The Shifting Powers of the Global Top 250 Retailers
Summarizing my views of the 2018 Global Powers of Retailing Deloitte report:
- Technology is forever disrupting the evolution of retail. Branding and immersive customer experiences are the future of retail. Digital strategies are driving the leadership of multiple of the successful global retail brands.
- The traditional grocery sector needs re-invention because as reflected in the top 10 and the group’s profitability, traditional models are in trouble.
- Hardlines which includes the major e-commerce players is the growth sector to watch.
- Apparel has some near term challenges and even fast fashion is not safe.
- Look to China and India for the next set of fastest growing retailers. As explained in the last NRF 2018 post, Asia is the “below the surface” retail innovation laboratory. Russia also has the potential to drive strong future retail brands.

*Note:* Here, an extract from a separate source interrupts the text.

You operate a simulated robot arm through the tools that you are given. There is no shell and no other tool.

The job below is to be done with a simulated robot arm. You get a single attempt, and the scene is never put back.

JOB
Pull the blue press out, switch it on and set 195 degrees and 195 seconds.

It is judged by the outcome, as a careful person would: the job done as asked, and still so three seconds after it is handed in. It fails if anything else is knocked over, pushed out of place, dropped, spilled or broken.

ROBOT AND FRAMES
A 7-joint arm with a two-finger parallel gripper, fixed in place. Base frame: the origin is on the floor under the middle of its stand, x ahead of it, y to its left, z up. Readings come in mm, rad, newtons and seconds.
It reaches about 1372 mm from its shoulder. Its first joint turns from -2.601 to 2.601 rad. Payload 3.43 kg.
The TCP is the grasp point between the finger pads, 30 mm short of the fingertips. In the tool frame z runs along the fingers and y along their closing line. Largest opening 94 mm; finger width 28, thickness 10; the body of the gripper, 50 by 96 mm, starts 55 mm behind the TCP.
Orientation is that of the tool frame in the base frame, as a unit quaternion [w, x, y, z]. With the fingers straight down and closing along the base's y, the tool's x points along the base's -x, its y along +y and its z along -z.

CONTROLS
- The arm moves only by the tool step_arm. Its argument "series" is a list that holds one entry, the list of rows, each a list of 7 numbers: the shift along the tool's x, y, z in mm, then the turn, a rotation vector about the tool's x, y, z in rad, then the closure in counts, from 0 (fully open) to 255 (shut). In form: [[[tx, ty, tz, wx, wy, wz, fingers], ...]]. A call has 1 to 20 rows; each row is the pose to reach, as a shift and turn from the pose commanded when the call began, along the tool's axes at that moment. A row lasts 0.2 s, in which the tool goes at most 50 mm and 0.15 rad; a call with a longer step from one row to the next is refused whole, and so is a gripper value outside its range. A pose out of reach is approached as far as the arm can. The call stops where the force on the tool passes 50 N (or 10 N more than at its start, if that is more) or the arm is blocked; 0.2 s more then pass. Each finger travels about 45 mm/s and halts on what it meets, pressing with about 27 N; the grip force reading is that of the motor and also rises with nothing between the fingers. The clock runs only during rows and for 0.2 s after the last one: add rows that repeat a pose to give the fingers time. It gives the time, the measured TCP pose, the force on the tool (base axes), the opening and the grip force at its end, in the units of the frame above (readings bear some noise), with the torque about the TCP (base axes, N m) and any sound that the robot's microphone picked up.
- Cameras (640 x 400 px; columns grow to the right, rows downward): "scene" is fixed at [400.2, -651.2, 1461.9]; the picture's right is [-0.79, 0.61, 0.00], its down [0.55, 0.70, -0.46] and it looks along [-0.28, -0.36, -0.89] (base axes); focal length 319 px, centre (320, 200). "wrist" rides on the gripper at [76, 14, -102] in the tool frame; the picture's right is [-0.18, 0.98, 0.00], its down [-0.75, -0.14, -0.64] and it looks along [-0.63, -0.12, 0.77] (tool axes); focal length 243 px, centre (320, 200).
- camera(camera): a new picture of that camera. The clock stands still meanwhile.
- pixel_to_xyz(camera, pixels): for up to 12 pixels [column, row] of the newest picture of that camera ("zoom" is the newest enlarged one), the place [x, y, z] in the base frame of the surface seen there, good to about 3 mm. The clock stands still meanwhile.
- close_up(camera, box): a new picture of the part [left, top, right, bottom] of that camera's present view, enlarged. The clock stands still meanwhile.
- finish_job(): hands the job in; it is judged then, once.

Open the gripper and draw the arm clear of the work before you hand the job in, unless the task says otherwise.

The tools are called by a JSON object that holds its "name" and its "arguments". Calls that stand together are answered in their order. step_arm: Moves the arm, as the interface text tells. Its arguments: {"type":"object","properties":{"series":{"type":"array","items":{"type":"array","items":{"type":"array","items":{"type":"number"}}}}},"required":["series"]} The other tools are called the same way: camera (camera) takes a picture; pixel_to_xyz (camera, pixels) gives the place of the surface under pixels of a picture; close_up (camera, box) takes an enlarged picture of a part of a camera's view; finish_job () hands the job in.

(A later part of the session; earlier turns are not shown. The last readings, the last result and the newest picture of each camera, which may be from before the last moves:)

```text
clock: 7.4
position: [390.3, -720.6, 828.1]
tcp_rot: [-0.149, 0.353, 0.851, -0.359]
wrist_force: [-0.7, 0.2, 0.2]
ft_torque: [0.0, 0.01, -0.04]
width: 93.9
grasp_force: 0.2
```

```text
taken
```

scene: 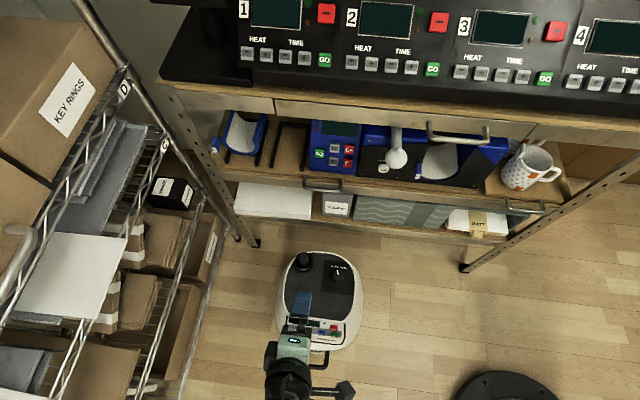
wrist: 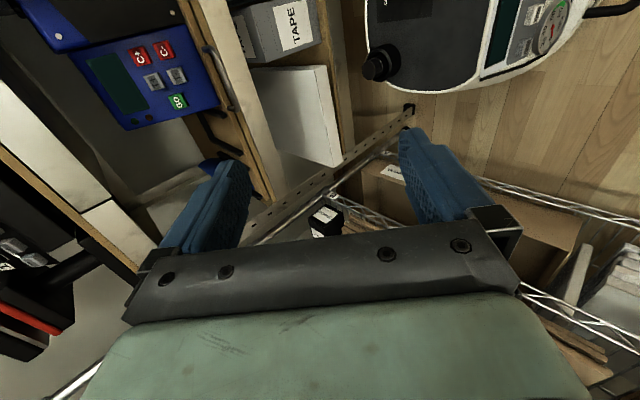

I agree with Deloitte that “it is a transformative time in retail. The shopper is clearly in the driver’s seat, enabled by technology to remain constantly connected and more empowered than ever before to drive changes in shopping behaviour. “Everywhere commerce” has taken root, allowing consumers to shop however, wherever, and whenever they want—whether in stores, online, by mobile, voice activation or click-and-collect.”
Global Top 250 retailers, welcome to the disruptive future of retail!